WASHINGTON, Feb. 13 (UPI) -- Advocates applauded a Senate bill that would require U.S. health insurers to cover mental and physical illness equally.
The Mental Health Parity Act of 2007 was introduced this week by Senate Health, Education, Labor and Pensions Committee Chairman Edward Kennedy, D-Mass., and Republicans Pete Domenici of New Mexico and Michael Enzi of Wyoming.
The bill would revise the current system in which many health-insurance plans impose benefit limits or higher cost-sharing on beneficiaries seeking mental-health services.
"Having a mental health disorder can be as serious as having a heart attack or any other debilitating, life-threatening physical health disorder," said Russ Newman, executive director of professional practice at the American Psychological Association.
"Health care coverage in this country needs to catch up with what people increasingly understand. ... The mind and body are linked inextricably."
The proposed legislation would shore up a similar act passed in 1996 by requiring co-payments for office visits, deductibles, limits on number of visits, out-of-network and in-network services for psychological services be treated the same as physical health services.
The bill also includes coverage for substance abuse and chemical-dependency services -- something many patients have had difficulty accessing.
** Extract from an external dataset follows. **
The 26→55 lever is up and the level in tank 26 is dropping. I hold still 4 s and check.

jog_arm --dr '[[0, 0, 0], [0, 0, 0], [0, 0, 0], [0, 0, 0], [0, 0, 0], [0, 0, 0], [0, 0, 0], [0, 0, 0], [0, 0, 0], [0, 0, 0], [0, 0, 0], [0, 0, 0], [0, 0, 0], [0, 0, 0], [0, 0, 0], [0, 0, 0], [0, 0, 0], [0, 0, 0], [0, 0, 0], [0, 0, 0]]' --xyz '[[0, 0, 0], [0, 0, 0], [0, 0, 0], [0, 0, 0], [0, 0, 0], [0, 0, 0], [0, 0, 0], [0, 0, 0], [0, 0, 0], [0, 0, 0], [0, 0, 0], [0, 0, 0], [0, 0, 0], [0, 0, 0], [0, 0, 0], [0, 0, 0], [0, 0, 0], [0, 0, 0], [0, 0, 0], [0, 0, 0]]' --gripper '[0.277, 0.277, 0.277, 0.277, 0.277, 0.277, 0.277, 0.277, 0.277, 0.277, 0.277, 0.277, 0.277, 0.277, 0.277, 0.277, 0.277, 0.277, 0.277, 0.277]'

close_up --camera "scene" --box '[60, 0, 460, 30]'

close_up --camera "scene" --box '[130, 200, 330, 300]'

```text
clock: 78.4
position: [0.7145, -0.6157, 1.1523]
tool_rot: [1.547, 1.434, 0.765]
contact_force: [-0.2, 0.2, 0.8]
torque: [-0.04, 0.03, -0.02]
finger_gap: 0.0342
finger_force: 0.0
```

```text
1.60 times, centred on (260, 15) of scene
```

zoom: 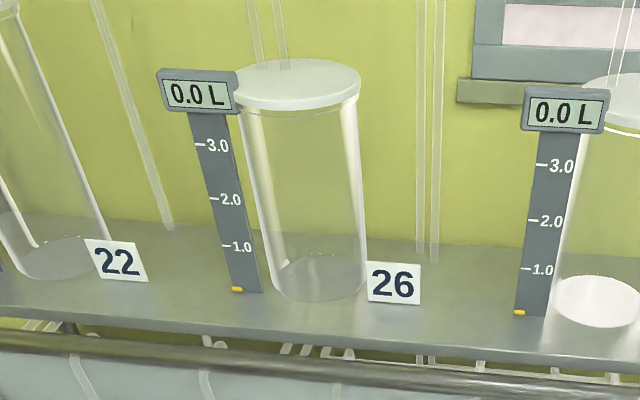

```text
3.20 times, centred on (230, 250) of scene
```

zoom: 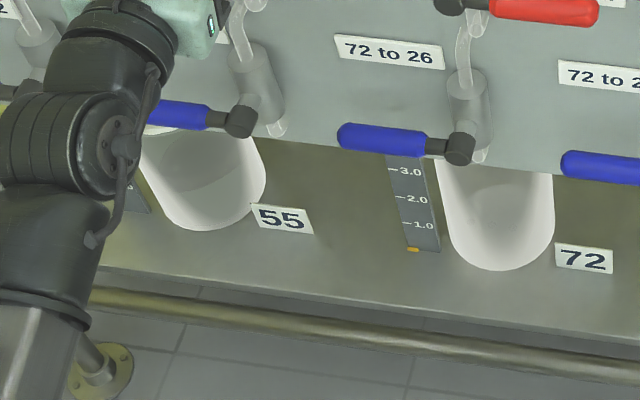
"This bill closes longstanding gaps in law that limit people's access to needed mental health care," said Pamela Greenberg, chair of the Fairness Coalition and president and chief executive officer of the Association for Behavioral Health and Wellness.
"Introduced after many years of advocacy, the bill would bar all discriminatory financial requirements and treatment limitations for both mental health and substance use disorders."